Article:

******************************

Then dinner and sake. The temples of Koya-san known for their food, their shojin-ryouri or Buddhist vegetarian fare. Nearly a dozen plates or bowls of various vegetables (but no root vegetables, no garlic). Yet intricate and delicious in spite of this seemingly neutered palate from which they work. Everything capped with heapings of fresh, steaming white rice (you gently place your no carb diet next to your wet boots, just before the temple entrance).

Temple garden view

You sleep a silent and deep sleep, the room cold, the futons warm. And then wake to prayers. This temple of ours carrying out the goma taki, or fire purification ritual, each morning. Gathered in a small, nearly pitch black room lit only by candles, a large fire is stoked in the corner, the prayers and wishes and worries of the pilgrims having been written on long, thin pieces of wood. They are burned. The room itself is wooden. There is little ventilation. It is at once a delicate and violent ceremony — and seems incredibly dangerous. The low ceiling is black with soot. They do this every morning. You are grateful to see it but worry for the health of the monks. They seem old, though, the oldest looking like a kindly prune. And so you use their non-death to console yourself. Of course, you know, this is survivor bias. Regardless, you have been purified, so they say, and the place did not burn down.

******************************

Stored data:
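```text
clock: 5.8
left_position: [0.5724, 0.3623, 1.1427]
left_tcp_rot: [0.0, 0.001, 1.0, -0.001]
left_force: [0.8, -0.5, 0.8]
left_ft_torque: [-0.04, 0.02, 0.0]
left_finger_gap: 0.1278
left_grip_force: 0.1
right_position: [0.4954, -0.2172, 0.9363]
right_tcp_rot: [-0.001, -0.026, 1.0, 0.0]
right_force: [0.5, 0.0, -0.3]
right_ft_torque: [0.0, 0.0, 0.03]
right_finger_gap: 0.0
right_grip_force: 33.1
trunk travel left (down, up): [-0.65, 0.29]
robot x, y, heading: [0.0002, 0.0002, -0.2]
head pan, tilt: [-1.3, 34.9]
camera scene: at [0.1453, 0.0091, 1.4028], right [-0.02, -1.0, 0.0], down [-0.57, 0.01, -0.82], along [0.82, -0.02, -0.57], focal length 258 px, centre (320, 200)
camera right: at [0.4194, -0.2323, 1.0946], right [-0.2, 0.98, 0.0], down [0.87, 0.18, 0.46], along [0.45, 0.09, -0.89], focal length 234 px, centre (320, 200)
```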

******************************

Exercises to complete:
- 1) Write out the article from "Then dinner and" to "the temple entrance).", both included.
- 2) Give the continuation of the article.

Final answers:
- 1)
Then dinner and sake. The temples of Koya-san known for their food, their shojin-ryouri or Buddhist vegetarian fare. Nearly a dozen plates or bowls of various vegetables (but no root vegetables, no garlic). Yet intricate and delicious in spite of this seemingly neutered palate from which they work. Everything capped with heapings of fresh, steaming white rice (you gently place your no carb diet next to your wet boots, just before the temple entrance).

- 2)
Your reward is breakfast. You eat the breakfast — simple and not nearly as opulent as dinner, but still flavorful and filling. It is accompanied by more complementary sake — two tiny jugs. More than seems necessary. A bracing for the cold to come?

Dress and head outside into the brightness. The clouds now gone. A blue sky high above. Put on your boots and walk again. It’s a new year and this is how it begins — smelling of soot, sunshine splashed against your face, eyes squinting into the snow covered mountain landscape. There's still so much to see.

Temple garden view

From the book cafe in Daikanyama, Tokyo. 
Wishing you all a great 2015,
C.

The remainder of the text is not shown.